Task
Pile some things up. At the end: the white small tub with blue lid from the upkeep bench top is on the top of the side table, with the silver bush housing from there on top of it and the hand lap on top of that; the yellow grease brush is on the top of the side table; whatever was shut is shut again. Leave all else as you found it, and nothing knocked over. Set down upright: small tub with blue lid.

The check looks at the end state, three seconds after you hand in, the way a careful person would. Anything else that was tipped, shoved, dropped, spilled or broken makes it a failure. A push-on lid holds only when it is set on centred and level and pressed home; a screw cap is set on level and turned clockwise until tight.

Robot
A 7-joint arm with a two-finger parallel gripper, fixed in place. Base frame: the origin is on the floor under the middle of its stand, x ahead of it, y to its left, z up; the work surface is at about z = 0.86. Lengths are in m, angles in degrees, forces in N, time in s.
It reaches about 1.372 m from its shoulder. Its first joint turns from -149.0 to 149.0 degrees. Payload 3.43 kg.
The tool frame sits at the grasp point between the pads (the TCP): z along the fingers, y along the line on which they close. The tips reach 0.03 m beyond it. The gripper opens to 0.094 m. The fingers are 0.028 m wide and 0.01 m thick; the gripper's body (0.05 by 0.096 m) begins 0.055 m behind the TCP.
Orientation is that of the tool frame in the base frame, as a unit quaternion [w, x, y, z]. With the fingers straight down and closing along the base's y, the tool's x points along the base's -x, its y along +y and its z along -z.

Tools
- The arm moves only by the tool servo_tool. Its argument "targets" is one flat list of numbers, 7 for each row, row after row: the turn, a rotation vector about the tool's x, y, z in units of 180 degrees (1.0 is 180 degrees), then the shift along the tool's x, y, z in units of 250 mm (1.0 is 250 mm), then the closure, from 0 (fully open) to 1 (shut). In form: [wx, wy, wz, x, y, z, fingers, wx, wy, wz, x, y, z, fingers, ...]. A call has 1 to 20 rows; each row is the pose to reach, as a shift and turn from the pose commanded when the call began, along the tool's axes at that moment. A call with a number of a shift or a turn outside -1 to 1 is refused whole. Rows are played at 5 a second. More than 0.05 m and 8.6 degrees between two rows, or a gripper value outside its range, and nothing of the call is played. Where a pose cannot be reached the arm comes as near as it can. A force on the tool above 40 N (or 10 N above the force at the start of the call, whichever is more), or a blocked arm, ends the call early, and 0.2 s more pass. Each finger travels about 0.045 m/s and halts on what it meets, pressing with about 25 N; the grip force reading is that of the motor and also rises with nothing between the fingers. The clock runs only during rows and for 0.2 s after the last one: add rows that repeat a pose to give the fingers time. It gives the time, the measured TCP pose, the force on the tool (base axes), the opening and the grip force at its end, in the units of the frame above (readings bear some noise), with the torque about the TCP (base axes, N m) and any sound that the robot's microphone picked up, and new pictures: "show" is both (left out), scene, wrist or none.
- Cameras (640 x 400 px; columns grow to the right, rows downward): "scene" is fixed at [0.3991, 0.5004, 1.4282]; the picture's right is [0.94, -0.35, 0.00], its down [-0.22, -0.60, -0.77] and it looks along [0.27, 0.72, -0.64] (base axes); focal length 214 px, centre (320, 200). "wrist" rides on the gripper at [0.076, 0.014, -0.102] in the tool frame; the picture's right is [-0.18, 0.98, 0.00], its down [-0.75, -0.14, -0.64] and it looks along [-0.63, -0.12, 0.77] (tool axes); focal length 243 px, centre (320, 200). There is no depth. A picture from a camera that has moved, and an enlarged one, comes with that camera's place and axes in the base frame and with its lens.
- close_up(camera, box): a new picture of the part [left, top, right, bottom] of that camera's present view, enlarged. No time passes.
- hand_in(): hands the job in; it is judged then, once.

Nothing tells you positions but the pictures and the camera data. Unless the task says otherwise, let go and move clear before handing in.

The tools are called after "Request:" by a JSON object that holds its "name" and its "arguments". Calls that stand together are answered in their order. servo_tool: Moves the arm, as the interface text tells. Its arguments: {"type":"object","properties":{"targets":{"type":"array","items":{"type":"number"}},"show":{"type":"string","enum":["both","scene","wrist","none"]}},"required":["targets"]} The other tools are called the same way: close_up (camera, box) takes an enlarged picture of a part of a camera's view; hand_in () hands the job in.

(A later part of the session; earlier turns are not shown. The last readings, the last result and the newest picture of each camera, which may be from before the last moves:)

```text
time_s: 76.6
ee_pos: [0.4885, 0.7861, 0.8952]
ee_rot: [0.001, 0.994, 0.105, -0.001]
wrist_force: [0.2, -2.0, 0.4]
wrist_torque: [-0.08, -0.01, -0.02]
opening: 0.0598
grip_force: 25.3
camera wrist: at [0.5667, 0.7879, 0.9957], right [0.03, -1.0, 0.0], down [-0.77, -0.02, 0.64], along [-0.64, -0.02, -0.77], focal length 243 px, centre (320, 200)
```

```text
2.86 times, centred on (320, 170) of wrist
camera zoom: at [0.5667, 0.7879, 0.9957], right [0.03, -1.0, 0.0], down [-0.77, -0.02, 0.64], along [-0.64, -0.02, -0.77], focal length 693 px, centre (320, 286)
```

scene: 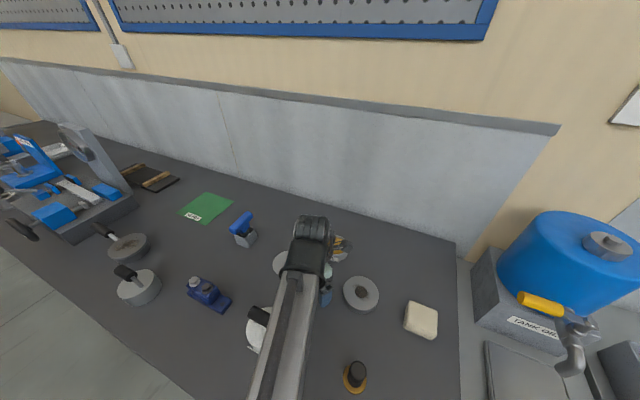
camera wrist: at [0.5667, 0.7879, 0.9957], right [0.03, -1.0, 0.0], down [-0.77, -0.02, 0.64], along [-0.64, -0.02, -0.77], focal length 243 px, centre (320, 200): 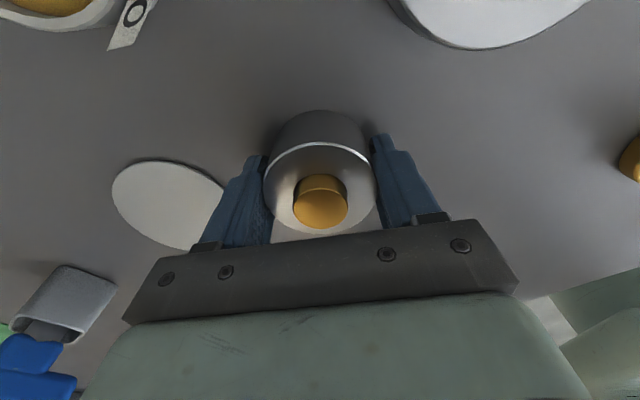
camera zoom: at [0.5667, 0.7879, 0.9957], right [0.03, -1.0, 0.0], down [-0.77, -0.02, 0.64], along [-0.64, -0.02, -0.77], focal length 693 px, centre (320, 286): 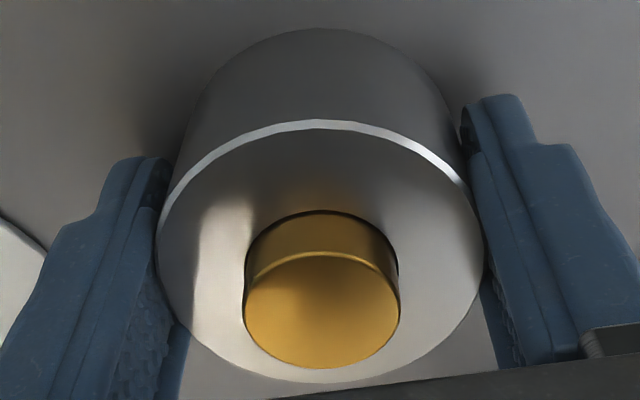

════

- Exercise -
Copy all the lines of data exactly as they appear, dropping any images.

- Answer to this exercise -
Task
Pile some things up. At the end: the white small tub with blue lid from the upkeep bench top is on the top of the side table, with the silver bush housing from there on top of it and the hand lap on top of that; the yellow grease brush is on the top of the side table; whatever was shut is shut again. Leave all else as you found it, and nothing knocked over. Set down upright: small tub with blue lid.

The check looks at the end state, three seconds after you hand in, the way a careful person would. Anything else that was tipped, shoved, dropped, spilled or broken makes it a failure. A push-on lid holds only when it is set on centred and level and pressed home; a screw cap is set on level and turned clockwise until tight.

Robot
A 7-joint arm with a two-finger parallel gripper, fixed in place. Base frame: the origin is on the floor under the middle of its stand, x ahead of it, y to its left, z up; the work surface is at about z = 0.86. Lengths are in m, angles in degrees, forces in N, time in s.
It reaches about 1.372 m from its shoulder. Its first joint turns from -149.0 to 149.0 degrees. Payload 3.43 kg.
The tool frame sits at the grasp point between the pads (the TCP): z along the fingers, y along the line on which they close. The tips reach 0.03 m beyond it. The gripper opens to 0.094 m. The fingers are 0.028 m wide and 0.01 m thick; the gripper's body (0.05 by 0.096 m) begins 0.055 m behind the TCP.
Orientation is that of the tool frame in the base frame, as a unit quaternion [w, x, y, z]. With the fingers straight down and closing along the base's y, the tool's x points along the base's -x, its y along +y and its z along -z.

Tools
- The arm moves only by the tool servo_tool. Its argument "targets" is one flat list of numbers, 7 for each row, row after row: the turn, a rotation vector about the tool's x, y, z in units of 180 degrees (1.0 is 180 degrees), then the shift along the tool's x, y, z in units of 250 mm (1.0 is 250 mm), then the closure, from 0 (fully open) to 1 (shut). In form: [wx, wy, wz, x, y, z, fingers, wx, wy, wz, x, y, z, fingers, ...]. A call has 1 to 20 rows; each row is the pose to reach, as a shift and turn from the pose commanded when the call began, along the tool's axes at that moment. A call with a number of a shift or a turn outside -1 to 1 is refused whole. Rows are played at 5 a second. More than 0.05 m and 8.6 degrees between two rows, or a gripper value outside its range, and nothing of the call is played. Where a pose cannot be reached the arm comes as near as it can. A force on the tool above 40 N (or 10 N above the force at the start of the call, whichever is more), or a blocked arm, ends the call early, and 0.2 s more pass. Each finger travels about 0.045 m/s and halts on what it meets, pressing with about 25 N; the grip force reading is that of the motor and also rises with nothing between the fingers. The clock runs only during rows and for 0.2 s after the last one: add rows that repeat a pose to give the fingers time. It gives the time, the measured TCP pose, the force on the tool (base axes), the opening and the grip force at its end, in the units of the frame above (readings bear some noise), with the torque about the TCP (base axes, N m) and any sound that the robot's microphone picked up, and new pictures: "show" is both (left out), scene, wrist or none.
- Cameras (640 x 400 px; columns grow to the right, rows downward): "scene" is fixed at [0.3991, 0.5004, 1.4282]; the picture's right is [0.94, -0.35, 0.00], its down [-0.22, -0.60, -0.77] and it looks along [0.27, 0.72, -0.64] (base axes); focal length 214 px, centre (320, 200). "wrist" rides on the gripper at [0.076, 0.014, -0.102] in the tool frame; the picture's right is [-0.18, 0.98, 0.00], its down [-0.75, -0.14, -0.64] and it looks along [-0.63, -0.12, 0.77] (tool axes); focal length 243 px, centre (320, 200). There is no depth. A picture from a camera that has moved, and an enlarged one, comes with that camera's place and axes in the base frame and with its lens.
- close_up(camera, box): a new picture of the part [left, top, right, bottom] of that camera's present view, enlarged. No time passes.
- hand_in(): hands the job in; it is judged then, once.

Nothing tells you positions but the pictures and the camera data. Unless the task says otherwise, let go and move clear before handing in.

The tools are called after "Request:" by a JSON object that holds its "name" and its "arguments". Calls that stand together are answered in their order. servo_tool: Moves the arm, as the interface text tells. Its arguments: {"type":"object","properties":{"targets":{"type":"array","items":{"type":"number"}},"show":{"type":"string","enum":["both","scene","wrist","none"]}},"required":["targets"]} The other tools are called the same way: close_up (camera, box) takes an enlarged picture of a part of a camera's view; hand_in () hands the job in.

(A later part of the session; earlier turns are not shown. The last readings, the last result and the newest picture of each camera, which may be from before the last moves:)

```text
time_s: 76.6
ee_pos: [0.4885, 0.7861, 0.8952]
ee_rot: [0.001, 0.994, 0.105, -0.001]
wrist_force: [0.2, -2.0, 0.4]
wrist_torque: [-0.08, -0.01, -0.02]
opening: 0.0598
grip_force: 25.3
camera wrist: at [0.5667, 0.7879, 0.9957], right [0.03, -1.0, 0.0], down [-0.77, -0.02, 0.64], along [-0.64, -0.02, -0.77], focal length 243 px, centre (320, 200)
```

```text
2.86 times, centred on (320, 170) of wrist
camera zoom: at [0.5667, 0.7879, 0.9957], right [0.03, -1.0, 0.0], down [-0.77, -0.02, 0.64], along [-0.64, -0.02, -0.77], focal length 693 px, centre (320, 286)
```

scene: 
camera wrist: at [0.5667, 0.7879, 0.9957], right [0.03, -1.0, 0.0], down [-0.77, -0.02, 0.64], along [-0.64, -0.02, -0.77], focal length 243 px, centre (320, 200): 
camera zoom: at [0.5667, 0.7879, 0.9957], right [0.03, -1.0, 0.0], down [-0.77, -0.02, 0.64], along [-0.64, -0.02, -0.77], focal length 693 px, centre (320, 286): 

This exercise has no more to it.